DATA BLOCK

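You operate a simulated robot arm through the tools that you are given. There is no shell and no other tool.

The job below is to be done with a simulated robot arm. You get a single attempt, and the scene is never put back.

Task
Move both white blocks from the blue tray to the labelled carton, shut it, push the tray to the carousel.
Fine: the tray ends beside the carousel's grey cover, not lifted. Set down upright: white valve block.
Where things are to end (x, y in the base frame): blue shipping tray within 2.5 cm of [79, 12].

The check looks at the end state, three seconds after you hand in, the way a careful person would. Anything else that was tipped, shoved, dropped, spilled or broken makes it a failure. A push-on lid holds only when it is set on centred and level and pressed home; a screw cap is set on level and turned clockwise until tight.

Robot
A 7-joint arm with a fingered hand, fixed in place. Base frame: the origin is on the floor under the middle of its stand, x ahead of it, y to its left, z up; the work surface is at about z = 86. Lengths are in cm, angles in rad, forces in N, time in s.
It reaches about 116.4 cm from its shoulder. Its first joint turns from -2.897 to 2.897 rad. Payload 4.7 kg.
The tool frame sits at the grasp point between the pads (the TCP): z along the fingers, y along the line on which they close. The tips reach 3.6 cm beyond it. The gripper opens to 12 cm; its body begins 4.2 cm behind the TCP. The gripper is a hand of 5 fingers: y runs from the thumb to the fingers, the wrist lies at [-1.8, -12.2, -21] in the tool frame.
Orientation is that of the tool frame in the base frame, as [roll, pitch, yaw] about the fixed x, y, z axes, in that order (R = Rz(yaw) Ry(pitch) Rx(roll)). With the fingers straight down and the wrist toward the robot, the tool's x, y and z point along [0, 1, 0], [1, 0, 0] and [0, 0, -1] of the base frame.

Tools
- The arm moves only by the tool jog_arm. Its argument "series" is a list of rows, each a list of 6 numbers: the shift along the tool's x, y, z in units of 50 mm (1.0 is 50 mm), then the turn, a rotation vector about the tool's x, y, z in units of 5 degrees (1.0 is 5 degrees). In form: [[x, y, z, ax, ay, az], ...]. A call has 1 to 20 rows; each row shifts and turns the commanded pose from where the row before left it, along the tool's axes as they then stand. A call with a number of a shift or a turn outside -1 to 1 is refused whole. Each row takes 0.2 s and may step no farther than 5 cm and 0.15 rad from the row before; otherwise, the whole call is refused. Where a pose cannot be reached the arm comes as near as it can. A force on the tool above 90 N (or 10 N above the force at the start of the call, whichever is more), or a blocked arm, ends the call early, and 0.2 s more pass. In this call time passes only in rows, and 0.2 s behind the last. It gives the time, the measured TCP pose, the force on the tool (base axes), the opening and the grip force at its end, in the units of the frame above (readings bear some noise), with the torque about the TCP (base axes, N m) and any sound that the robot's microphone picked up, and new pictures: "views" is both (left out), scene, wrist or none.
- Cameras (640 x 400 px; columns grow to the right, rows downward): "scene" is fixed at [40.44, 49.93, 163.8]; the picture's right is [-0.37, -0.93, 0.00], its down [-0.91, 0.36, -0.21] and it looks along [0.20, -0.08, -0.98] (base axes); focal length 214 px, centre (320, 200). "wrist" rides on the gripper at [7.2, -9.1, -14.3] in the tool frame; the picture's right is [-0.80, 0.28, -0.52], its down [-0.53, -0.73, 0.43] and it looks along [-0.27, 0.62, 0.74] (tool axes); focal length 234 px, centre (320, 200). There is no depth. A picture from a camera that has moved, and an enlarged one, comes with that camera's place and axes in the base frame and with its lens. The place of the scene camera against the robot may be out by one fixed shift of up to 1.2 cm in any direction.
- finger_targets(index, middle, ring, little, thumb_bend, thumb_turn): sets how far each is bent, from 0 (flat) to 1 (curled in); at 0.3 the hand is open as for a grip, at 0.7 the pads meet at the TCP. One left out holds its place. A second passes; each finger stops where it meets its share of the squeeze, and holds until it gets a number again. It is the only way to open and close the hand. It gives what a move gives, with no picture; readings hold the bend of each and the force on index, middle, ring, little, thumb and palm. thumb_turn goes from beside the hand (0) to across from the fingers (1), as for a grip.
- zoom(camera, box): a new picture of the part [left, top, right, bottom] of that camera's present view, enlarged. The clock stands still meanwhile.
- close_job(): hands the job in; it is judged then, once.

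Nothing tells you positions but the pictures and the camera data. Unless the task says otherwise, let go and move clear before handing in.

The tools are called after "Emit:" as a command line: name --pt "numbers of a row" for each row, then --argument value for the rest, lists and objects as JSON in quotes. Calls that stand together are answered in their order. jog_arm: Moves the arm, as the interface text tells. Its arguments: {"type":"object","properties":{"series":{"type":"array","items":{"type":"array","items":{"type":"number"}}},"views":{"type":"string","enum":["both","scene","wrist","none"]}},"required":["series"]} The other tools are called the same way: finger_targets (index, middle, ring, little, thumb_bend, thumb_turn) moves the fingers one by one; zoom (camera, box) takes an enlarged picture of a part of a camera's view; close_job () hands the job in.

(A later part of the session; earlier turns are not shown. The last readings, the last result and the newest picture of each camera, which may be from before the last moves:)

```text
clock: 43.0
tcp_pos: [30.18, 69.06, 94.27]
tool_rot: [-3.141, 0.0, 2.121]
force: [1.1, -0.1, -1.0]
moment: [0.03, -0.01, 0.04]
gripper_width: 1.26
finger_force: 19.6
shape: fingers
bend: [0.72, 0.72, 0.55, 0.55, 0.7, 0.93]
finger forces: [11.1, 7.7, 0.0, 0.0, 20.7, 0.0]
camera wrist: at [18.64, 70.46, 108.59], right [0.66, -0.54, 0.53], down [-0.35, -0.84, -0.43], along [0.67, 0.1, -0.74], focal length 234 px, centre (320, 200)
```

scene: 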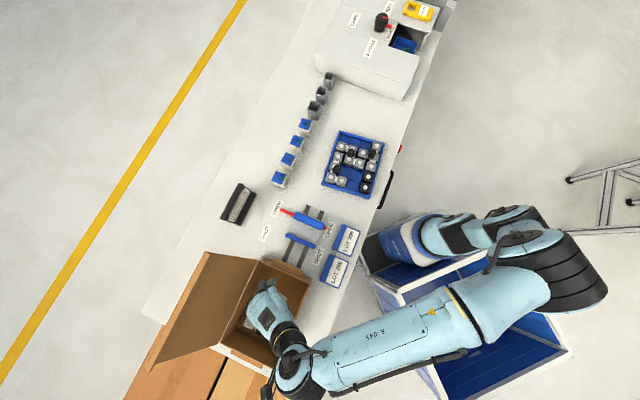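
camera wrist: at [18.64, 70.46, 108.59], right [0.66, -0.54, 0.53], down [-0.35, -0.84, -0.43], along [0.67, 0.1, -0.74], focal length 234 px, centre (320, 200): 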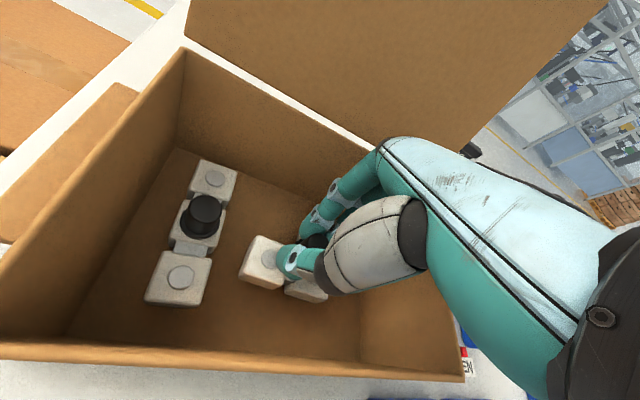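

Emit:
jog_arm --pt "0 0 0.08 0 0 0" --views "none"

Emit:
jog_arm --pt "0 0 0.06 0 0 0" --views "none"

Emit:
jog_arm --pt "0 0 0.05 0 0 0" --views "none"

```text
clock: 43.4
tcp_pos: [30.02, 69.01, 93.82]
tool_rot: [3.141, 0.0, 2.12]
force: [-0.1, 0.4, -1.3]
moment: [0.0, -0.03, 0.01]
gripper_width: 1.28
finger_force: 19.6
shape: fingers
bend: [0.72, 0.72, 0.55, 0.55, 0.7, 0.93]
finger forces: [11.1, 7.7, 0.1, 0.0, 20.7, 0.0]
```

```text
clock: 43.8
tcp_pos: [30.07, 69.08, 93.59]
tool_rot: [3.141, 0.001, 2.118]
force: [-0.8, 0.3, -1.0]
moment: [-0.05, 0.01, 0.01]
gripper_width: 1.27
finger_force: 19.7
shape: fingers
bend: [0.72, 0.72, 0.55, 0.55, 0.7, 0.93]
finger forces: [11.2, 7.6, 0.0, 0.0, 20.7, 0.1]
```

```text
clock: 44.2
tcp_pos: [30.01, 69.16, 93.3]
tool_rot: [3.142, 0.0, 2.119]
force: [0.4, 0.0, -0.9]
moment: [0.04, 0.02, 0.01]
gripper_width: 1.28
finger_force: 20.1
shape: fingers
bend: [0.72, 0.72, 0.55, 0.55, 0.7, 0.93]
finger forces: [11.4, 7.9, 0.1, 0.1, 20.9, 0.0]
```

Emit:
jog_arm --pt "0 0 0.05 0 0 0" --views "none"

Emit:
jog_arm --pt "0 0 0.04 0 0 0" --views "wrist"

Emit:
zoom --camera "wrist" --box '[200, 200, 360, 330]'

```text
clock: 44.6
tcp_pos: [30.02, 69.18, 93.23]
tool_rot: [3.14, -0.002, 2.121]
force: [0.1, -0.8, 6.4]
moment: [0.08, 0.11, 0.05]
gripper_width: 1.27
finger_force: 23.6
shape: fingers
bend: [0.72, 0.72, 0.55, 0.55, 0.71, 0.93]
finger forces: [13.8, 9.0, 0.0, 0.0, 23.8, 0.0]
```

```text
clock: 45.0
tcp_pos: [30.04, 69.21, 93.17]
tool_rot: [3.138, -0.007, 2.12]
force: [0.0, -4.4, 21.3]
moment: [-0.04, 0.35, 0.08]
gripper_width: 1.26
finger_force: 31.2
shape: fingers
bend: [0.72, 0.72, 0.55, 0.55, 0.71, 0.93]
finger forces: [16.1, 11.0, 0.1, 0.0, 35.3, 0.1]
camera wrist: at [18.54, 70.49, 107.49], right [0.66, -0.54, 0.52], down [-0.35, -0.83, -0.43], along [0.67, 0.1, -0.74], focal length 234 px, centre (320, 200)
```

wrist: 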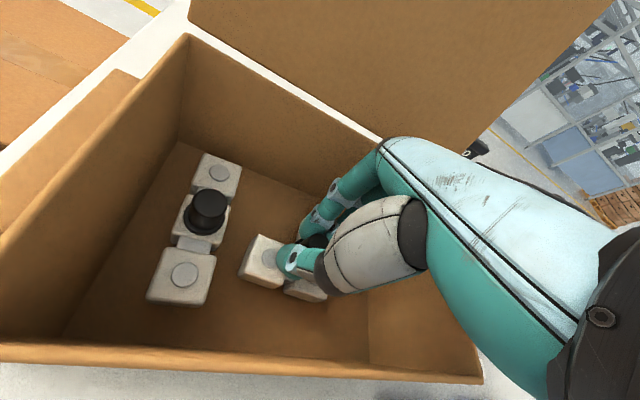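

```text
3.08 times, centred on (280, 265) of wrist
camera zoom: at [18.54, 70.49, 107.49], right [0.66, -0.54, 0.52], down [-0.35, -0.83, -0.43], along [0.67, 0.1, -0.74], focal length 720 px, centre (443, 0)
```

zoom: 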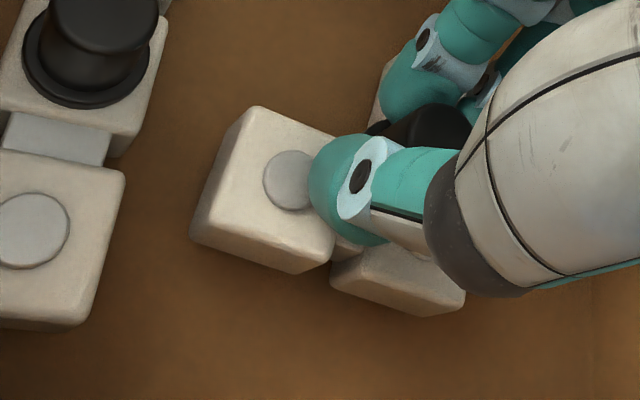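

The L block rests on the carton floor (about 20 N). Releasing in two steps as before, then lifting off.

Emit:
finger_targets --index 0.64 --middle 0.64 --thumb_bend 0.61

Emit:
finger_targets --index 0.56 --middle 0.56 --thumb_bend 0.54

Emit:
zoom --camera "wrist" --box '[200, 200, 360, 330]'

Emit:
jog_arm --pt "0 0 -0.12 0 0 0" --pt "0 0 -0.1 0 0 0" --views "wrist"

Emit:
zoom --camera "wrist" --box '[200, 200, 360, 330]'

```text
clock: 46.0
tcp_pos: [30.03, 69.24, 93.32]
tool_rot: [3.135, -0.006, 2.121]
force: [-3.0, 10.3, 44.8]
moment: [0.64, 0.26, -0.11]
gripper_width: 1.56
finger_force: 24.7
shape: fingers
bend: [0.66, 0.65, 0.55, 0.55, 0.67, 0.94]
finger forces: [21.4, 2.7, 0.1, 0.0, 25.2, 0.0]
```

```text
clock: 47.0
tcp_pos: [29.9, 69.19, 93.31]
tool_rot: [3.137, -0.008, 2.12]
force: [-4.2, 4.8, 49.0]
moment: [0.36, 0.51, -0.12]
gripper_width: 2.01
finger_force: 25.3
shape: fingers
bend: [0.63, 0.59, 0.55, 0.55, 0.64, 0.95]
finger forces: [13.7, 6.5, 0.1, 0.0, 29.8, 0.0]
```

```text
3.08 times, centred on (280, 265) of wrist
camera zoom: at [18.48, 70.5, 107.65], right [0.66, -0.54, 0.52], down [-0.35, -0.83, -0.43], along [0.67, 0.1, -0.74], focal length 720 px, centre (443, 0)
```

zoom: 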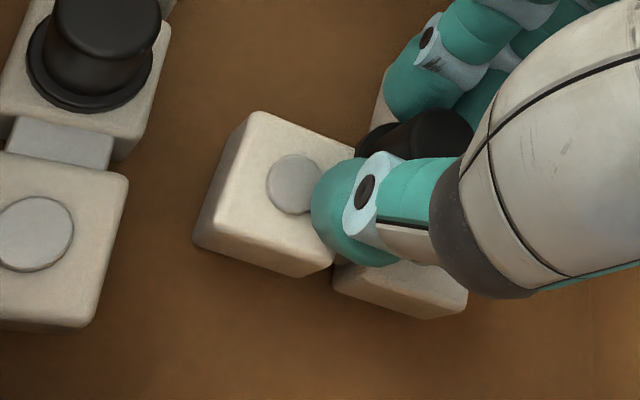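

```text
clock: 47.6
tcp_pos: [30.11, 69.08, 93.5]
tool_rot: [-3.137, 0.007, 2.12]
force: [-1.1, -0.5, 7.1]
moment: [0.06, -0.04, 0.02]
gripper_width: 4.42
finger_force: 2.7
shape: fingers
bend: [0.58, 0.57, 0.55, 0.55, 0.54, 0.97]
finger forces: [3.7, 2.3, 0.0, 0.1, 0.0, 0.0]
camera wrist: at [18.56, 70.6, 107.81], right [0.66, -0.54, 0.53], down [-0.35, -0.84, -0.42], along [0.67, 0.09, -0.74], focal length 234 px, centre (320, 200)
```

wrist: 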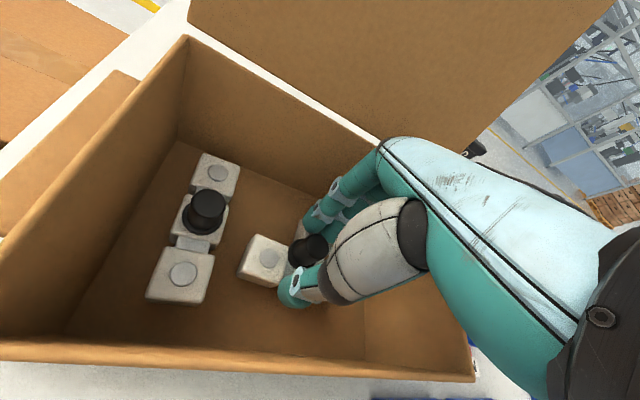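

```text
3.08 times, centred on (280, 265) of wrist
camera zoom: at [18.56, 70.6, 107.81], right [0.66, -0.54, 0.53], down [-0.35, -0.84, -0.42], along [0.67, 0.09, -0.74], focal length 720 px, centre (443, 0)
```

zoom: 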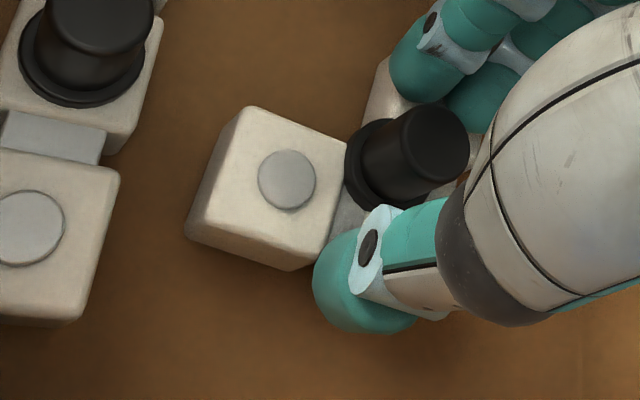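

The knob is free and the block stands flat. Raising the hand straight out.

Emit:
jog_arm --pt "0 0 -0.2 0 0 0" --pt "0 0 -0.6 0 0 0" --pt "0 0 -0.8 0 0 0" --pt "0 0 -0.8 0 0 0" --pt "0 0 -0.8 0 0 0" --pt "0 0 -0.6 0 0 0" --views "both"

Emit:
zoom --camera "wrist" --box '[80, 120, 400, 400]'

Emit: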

AIM
Pull out the sentences of the selected excerpt that run from "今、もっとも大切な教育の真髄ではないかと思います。" through "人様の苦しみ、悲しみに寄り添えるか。" and give them unchanged.

SELECTED EXCERPT
今は亡き渡辺和子先生の講演会が都内で行われ、拝聴した際に書き留めたものです。
講演会では、まさにモンテッソーリ教育に通ずるところがたくさんあって、
日々の保育に生かしています。
今、もっとも大切な教育の真髄ではないかと思います。
渡辺先生は、今の時代、
自分だけ良ければ、
お金だけあれば、
今さえ良ければ、
と考える方がいるが、
人間はこれだけでは幸せになれないと、
仰っています。
では、人間にとって何が大切なのか。
誰のために、
何のためにお金を使うべきか、
人様の苦しみ、悲しみに寄り添えるか。
渡辺先生は、今の現代には
我慢すること、
努力すること、
不自由をすること、
がなくなってきていると。
不自由をすることで、
大きな自由を見つけることができるというのです。
私自身、よく聞かれます。
モンテッソーリ教育は好きなようにするんですよね?
モンテッソーリ教育は、子どもの好きなように、
やりたいように自由にお仕事をする?
いいえ、違います。
自由はありますが、その根底には規律があります。
まさにそこに不自由さがあるのかもしれません。
でも、それがあるからこそ自由があるのです。
子どもの言いなりになるのではありません。

EXERCISE RESULT
今、もっとも大切な教育の真髄ではないかと思います。
渡辺先生は、今の時代、
自分だけ良ければ、
お金だけあれば、
今さえ良ければ、
と考える方がいるが、
人間はこれだけでは幸せになれないと、
仰っています。
では、人間にとって何が大切なのか。
誰のために、
何のためにお金を使うべきか、
人様の苦しみ、悲しみに寄り添えるか。